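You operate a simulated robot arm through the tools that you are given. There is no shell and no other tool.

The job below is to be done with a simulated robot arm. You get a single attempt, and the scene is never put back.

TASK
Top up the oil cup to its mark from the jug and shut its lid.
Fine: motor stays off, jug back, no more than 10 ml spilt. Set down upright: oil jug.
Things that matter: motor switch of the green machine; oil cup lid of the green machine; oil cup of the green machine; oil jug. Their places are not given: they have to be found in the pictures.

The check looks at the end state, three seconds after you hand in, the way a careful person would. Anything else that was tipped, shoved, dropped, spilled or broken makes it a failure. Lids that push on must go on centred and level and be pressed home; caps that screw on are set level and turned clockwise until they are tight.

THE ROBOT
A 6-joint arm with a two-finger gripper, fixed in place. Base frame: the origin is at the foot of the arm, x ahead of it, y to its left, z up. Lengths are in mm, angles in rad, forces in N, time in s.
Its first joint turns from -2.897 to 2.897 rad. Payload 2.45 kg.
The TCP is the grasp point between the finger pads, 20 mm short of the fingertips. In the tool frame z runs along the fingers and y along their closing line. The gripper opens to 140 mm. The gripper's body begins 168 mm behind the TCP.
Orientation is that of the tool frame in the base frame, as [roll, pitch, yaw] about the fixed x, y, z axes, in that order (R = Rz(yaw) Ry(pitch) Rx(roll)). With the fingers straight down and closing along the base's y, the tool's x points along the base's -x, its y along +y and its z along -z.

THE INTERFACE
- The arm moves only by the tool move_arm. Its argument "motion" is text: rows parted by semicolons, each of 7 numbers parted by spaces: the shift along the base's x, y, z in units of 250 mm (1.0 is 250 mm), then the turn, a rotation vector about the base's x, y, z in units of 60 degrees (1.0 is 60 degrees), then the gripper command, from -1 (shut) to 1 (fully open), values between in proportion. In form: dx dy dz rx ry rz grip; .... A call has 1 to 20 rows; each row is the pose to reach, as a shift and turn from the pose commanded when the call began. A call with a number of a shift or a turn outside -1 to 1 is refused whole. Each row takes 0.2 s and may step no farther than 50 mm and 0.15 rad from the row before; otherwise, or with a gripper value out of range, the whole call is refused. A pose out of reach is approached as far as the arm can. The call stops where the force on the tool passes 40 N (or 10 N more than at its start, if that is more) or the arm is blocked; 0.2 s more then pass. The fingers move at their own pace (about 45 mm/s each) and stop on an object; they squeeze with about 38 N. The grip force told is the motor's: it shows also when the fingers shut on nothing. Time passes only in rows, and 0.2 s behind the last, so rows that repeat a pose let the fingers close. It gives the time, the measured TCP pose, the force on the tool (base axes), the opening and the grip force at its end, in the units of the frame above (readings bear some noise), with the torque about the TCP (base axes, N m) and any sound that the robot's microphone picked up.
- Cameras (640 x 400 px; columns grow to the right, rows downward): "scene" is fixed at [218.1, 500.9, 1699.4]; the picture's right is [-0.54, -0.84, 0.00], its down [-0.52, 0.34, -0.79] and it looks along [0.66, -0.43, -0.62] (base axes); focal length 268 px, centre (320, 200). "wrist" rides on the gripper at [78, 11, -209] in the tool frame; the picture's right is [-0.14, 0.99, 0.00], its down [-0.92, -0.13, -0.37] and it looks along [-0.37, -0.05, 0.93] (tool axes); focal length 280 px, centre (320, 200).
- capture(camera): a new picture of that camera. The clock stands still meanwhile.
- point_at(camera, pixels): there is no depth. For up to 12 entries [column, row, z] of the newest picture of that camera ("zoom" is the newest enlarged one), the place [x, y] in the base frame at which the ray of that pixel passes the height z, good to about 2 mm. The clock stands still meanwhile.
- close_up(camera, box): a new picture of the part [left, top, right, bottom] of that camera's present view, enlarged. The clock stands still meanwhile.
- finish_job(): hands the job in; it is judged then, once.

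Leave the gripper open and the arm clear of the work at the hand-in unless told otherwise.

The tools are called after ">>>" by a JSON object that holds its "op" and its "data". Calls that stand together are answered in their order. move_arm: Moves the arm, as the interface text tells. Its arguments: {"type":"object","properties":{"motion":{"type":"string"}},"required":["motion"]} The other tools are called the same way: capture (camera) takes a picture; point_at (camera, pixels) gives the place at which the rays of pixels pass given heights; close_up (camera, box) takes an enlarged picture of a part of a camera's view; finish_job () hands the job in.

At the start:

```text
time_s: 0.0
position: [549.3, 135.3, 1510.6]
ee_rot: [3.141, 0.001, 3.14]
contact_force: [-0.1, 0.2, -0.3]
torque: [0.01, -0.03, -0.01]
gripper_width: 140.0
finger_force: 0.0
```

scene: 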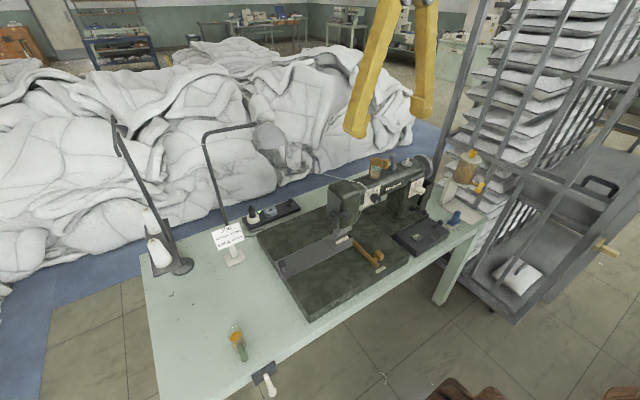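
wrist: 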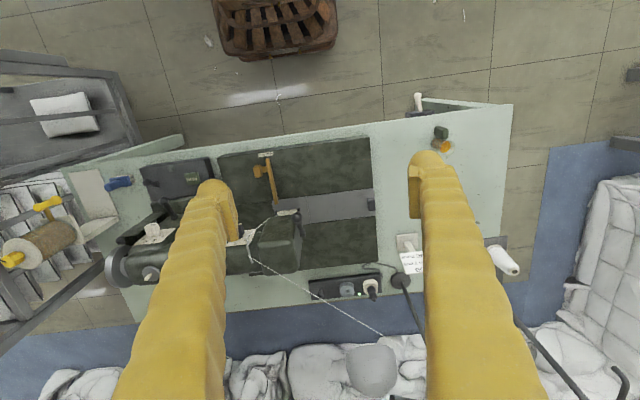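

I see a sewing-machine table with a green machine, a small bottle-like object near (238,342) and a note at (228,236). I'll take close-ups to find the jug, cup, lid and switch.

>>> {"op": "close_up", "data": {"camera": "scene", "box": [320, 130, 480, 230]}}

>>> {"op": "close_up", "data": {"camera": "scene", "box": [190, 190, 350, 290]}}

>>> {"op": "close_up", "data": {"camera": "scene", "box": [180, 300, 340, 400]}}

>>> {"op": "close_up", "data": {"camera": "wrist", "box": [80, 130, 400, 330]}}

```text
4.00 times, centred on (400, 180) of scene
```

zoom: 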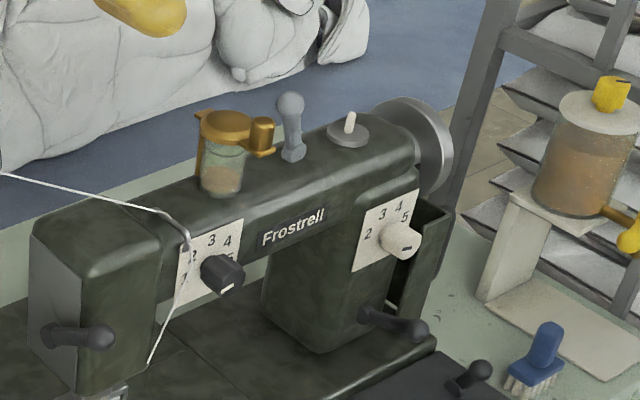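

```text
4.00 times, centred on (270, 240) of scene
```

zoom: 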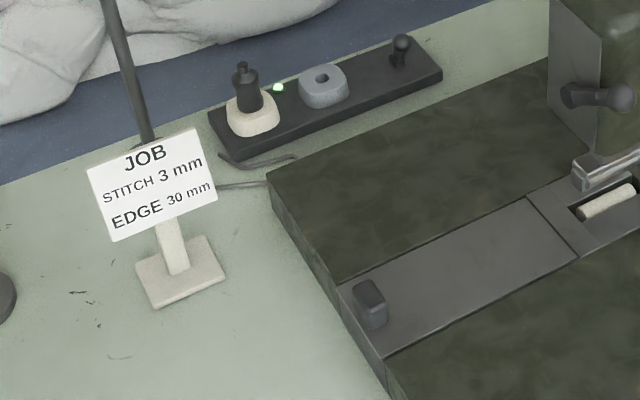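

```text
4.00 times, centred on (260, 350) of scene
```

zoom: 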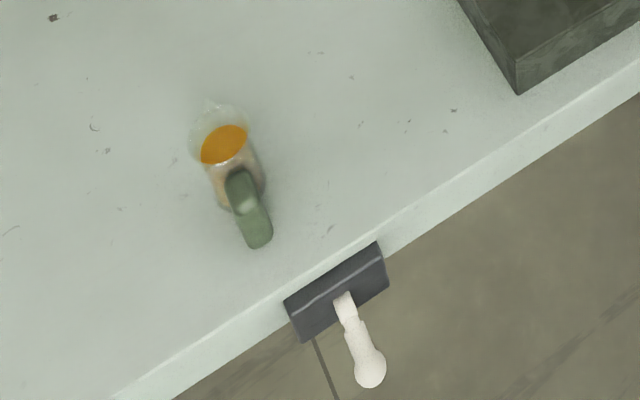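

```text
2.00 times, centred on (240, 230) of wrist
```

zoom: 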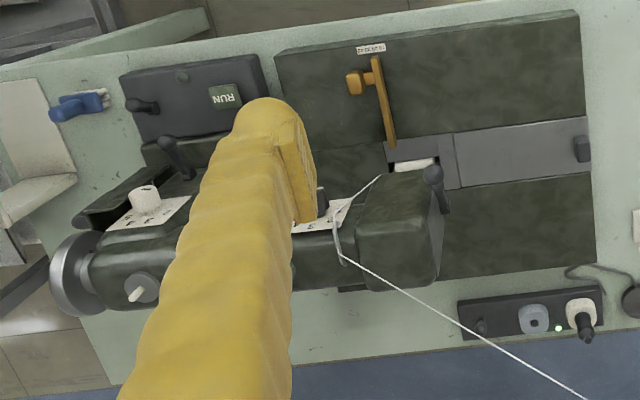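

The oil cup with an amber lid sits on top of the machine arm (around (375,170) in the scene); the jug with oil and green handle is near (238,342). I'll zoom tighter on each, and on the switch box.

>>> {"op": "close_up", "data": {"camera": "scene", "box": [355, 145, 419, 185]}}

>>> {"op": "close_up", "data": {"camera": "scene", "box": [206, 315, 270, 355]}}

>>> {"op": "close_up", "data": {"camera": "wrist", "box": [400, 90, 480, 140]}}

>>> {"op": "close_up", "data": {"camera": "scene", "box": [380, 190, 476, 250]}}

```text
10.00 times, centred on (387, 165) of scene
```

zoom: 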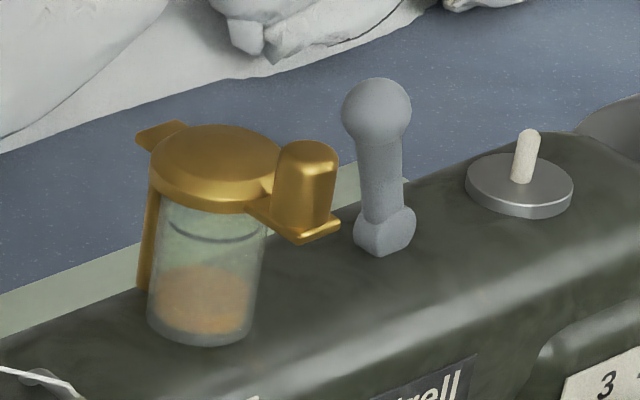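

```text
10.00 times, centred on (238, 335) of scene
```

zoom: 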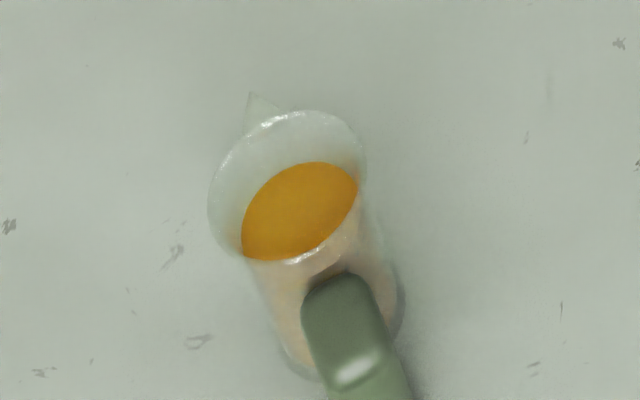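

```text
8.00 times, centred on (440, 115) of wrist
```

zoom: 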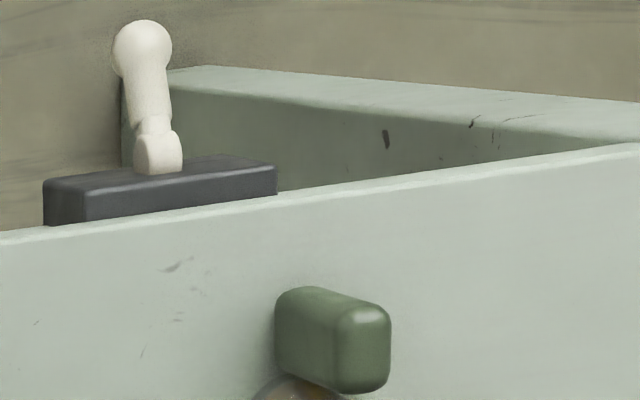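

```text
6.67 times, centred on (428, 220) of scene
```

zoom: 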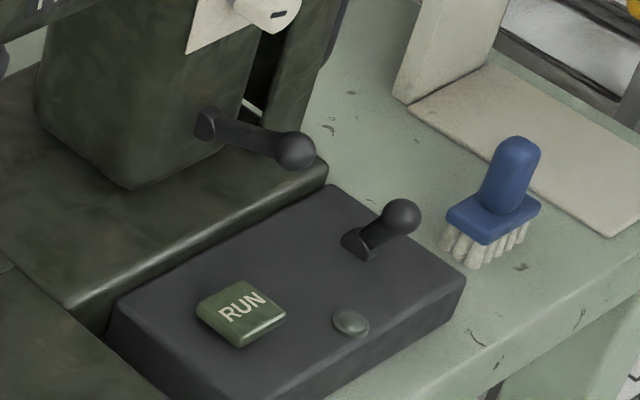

▶ STATED GOAL:
Find every line with the word "back" and state how many there are, with no other words.

▶ FINISHED EXERCISE:
2